The career of French violinist Jean-Luc Ponty, 64, is a tale of two lengthy phases. By his early 30s, he’d played with his hero Stephane Grappelli; recorded and toured with the Mahavishnu Orchestra and Frank Zappa, and put an exclamation point on a 15-year solo career by recording his 1977 masterpiece Enigmatic Ocean. On his latest CD, The Acatama Experience, Ponty looks back to this youthful growth period, if only for a few minutes.

Guitarist Allan Holdsworth’s signature legato soloing on “Point of No Return” recalls the Enigmatic Ocean supergroup (Holdsworth, guitarist Daryl Stuermer, keyboardist Allan Zavod, bassist Ralph Armstrong and drummer Steve Smith). The rest of The Acatama Experience largely recalls the latest 30-year phase, during which Ponty transformed himself from an important cog to the wheel itself.

Other than a funky, modernized cover of Bud Powell’s “Parisian Thoroughfare” and keyboardist William Lecomte’s “Euphoria,” all compositions are by Ponty.
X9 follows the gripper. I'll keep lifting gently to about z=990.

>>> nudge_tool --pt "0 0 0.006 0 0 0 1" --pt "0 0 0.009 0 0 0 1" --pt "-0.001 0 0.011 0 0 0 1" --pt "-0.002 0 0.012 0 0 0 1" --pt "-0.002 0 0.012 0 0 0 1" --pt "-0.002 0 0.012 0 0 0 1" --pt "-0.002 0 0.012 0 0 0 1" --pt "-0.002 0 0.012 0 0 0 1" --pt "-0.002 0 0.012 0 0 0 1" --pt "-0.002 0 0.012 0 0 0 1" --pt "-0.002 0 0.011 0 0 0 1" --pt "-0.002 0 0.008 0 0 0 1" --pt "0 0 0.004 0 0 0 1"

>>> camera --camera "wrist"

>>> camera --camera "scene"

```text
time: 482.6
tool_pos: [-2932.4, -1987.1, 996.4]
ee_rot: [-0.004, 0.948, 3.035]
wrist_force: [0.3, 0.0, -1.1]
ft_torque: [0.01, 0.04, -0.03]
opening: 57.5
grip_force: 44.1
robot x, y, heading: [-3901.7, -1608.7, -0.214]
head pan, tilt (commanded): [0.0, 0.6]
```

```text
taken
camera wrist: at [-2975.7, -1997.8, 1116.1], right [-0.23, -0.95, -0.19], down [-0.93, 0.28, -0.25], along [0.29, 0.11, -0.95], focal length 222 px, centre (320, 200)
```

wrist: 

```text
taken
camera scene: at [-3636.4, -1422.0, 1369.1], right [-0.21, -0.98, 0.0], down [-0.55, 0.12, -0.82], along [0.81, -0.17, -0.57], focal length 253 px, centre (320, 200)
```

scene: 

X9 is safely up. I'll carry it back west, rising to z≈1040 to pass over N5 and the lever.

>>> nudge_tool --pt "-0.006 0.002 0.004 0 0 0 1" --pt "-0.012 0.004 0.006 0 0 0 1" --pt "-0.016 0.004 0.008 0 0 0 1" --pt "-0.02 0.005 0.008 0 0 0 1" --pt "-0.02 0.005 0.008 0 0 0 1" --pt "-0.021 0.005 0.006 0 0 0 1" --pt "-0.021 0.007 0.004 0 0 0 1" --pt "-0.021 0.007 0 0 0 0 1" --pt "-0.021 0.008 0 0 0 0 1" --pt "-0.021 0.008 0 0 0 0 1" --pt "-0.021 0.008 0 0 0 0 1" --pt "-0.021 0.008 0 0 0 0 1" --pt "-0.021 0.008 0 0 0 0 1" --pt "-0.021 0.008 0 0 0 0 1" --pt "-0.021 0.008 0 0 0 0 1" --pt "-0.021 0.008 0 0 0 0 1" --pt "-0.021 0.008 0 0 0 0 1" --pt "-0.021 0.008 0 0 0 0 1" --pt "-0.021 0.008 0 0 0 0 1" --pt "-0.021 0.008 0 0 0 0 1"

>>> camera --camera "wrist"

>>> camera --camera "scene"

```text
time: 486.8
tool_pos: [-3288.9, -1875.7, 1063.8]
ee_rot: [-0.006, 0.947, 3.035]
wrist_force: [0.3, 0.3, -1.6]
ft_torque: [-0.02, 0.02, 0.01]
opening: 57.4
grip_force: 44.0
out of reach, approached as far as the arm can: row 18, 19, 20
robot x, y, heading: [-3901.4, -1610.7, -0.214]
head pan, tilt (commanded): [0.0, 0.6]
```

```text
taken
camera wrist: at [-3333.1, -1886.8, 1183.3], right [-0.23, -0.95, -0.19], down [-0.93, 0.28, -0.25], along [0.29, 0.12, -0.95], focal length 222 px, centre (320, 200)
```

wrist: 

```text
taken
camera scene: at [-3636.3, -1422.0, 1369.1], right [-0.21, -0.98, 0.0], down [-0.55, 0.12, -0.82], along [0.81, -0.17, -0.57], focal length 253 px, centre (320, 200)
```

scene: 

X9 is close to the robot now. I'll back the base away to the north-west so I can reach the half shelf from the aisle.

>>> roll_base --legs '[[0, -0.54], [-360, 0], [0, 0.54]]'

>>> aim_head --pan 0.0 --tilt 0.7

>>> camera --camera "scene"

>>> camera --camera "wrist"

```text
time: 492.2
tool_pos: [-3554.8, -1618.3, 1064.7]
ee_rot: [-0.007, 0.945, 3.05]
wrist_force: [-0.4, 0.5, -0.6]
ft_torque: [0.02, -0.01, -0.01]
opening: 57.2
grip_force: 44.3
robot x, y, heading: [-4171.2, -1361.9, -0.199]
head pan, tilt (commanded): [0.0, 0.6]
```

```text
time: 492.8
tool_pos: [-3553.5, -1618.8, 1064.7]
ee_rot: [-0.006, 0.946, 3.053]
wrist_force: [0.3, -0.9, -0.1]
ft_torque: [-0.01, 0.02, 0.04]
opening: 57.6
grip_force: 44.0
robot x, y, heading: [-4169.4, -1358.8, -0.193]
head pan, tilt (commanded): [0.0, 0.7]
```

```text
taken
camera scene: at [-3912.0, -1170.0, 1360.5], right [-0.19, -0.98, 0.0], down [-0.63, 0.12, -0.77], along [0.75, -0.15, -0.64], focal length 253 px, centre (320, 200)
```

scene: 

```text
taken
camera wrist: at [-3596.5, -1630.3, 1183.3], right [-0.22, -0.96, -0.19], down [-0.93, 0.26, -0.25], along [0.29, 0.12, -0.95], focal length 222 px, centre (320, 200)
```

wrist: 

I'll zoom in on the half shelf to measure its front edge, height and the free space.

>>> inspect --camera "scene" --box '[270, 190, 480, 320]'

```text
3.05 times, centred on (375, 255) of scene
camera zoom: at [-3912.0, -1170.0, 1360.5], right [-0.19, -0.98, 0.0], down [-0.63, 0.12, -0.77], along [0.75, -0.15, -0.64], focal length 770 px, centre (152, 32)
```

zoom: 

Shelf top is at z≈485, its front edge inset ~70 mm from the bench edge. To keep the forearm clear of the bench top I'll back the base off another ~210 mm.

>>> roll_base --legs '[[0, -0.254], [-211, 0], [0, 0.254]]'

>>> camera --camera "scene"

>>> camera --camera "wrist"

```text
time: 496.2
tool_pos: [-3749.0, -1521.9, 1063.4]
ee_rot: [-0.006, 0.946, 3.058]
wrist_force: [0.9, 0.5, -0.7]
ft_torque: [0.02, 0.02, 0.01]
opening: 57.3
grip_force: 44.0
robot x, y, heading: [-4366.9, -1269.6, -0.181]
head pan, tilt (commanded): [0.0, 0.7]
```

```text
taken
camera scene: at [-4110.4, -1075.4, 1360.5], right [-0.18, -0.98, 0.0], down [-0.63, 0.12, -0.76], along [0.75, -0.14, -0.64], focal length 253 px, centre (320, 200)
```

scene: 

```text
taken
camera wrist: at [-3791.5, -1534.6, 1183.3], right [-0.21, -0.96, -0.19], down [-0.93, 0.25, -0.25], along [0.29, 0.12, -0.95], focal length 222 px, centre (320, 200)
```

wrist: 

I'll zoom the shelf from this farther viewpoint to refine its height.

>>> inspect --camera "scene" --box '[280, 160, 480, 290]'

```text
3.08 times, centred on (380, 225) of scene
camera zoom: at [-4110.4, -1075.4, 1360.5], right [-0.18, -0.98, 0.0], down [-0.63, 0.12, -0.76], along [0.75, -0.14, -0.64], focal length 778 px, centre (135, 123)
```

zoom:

Guitarist Philip Catherine guests on a few tracks, like “Back in the 60’s,” where he aids Ponty in making a different homage to the past. The violinist has a long-standing core band (Lecomte, bassist Guy Nsangué Akwa, drummer Thierry Arpino and percussionist Taffa Cissé) that’s arguably his best during the second stanza of his career. But they primarily serve as setup men for solos by Ponty, who even performs “Desert Crossing” and the title track unaccompanied.

When other players get involved, as Akwa does by soloing on the jig “Celtic Steps,” the mood brightens. Ponty started using programming, effects and sequencing to backdrop himself during the synthesized 1980s, a trend he’s continued ever since, despite his ace French and West African bandmates. The cover of The Acatama Experience reads “Jean-Luc Ponty & His Band,” something that applies more in theory than in practice.